I know nothing about cpu design.
 
they build alot of new fabrics, because it is cheapper to build a new production line for a new die shrink then it is to change the current production lines and maintain the production of the old gen. chips so u dont have to swop and/or change the machines.
 
Does Intel have to build a new factory everytime they go down to a smaller process? Do they continue to use their old fabs? Or later turn them into smaller process fabs? I see a lot of articles about them building fabs, this seems very expensive.
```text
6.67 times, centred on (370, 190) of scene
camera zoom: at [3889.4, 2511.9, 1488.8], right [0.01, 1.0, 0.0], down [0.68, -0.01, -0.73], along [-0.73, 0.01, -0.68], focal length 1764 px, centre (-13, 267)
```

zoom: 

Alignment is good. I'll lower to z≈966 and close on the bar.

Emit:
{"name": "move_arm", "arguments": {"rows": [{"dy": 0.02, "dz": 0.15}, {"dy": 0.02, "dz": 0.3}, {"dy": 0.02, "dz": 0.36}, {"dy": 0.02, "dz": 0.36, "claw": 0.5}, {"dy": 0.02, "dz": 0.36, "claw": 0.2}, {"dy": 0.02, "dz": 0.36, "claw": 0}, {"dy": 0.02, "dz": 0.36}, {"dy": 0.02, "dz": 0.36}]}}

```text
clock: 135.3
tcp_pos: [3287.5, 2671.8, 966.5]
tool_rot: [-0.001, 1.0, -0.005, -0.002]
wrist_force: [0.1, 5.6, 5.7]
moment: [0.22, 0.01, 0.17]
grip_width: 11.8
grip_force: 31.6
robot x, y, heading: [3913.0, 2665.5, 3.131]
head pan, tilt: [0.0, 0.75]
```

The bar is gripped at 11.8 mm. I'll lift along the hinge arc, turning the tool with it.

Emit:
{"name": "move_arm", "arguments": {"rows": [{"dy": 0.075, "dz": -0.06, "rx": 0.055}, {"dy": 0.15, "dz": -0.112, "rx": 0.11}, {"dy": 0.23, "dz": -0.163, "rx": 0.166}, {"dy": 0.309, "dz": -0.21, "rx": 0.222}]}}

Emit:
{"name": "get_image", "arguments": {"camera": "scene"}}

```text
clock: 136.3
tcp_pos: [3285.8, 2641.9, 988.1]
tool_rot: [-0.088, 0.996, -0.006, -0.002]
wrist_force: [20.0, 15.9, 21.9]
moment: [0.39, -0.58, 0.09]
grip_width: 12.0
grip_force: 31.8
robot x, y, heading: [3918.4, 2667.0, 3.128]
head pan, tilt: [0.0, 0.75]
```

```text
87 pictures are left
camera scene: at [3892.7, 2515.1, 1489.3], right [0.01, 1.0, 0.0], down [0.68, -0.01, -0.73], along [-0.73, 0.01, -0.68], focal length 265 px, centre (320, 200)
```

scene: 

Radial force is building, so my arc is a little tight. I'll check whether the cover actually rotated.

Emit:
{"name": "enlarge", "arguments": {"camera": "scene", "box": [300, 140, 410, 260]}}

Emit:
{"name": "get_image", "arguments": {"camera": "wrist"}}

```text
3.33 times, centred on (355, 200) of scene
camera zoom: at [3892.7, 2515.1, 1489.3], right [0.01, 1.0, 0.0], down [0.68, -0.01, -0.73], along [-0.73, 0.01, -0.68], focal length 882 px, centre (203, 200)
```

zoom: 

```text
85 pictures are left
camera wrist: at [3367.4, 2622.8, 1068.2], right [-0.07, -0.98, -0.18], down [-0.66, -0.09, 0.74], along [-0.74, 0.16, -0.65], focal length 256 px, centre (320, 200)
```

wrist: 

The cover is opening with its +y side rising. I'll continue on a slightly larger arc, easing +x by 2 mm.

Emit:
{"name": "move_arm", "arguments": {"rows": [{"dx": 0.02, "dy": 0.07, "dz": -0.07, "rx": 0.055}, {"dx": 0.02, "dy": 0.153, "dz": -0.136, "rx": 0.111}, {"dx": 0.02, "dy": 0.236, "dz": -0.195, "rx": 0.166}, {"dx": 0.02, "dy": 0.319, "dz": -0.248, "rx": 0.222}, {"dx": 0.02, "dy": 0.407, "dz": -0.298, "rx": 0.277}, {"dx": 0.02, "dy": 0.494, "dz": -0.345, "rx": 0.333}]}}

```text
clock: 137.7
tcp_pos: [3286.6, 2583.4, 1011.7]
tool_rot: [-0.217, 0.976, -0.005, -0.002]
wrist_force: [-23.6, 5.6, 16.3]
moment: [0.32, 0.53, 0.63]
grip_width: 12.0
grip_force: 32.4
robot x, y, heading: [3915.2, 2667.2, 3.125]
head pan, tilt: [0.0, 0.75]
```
Intel do both. Depends on the plant upgradeability and local infrastructure. Fab 42 is a ground up new build and was planned a few years back. Being able to validate/QA </=14nm without disrupting their older processes. Fab 42 shares the site at Chandler, Arizona with Fab 12 (which makes chipsets on 65nm) and Fab 32 ( which makes CPU on 45 and 32nm). ( Fab's 12 and 32 are due to be upgraded in the near future- presumeably once Fab 42 is up to capacity)

Intel also maintain Fabs at Hillsboro, Oregon ( D1C -32/22nm, D1D -22nm, plus planned Fab D1X -research), Rio Rancho, New Mexico (Fab 11X -32nm), Leixlip, N.Ireland -65 and 90nm CPU and NAND flash), Kiryat Gat, Israel (Fab 28 -45nm moving to 22nm CPU), Dalian, China (65nm chipsets) and Massachusetts.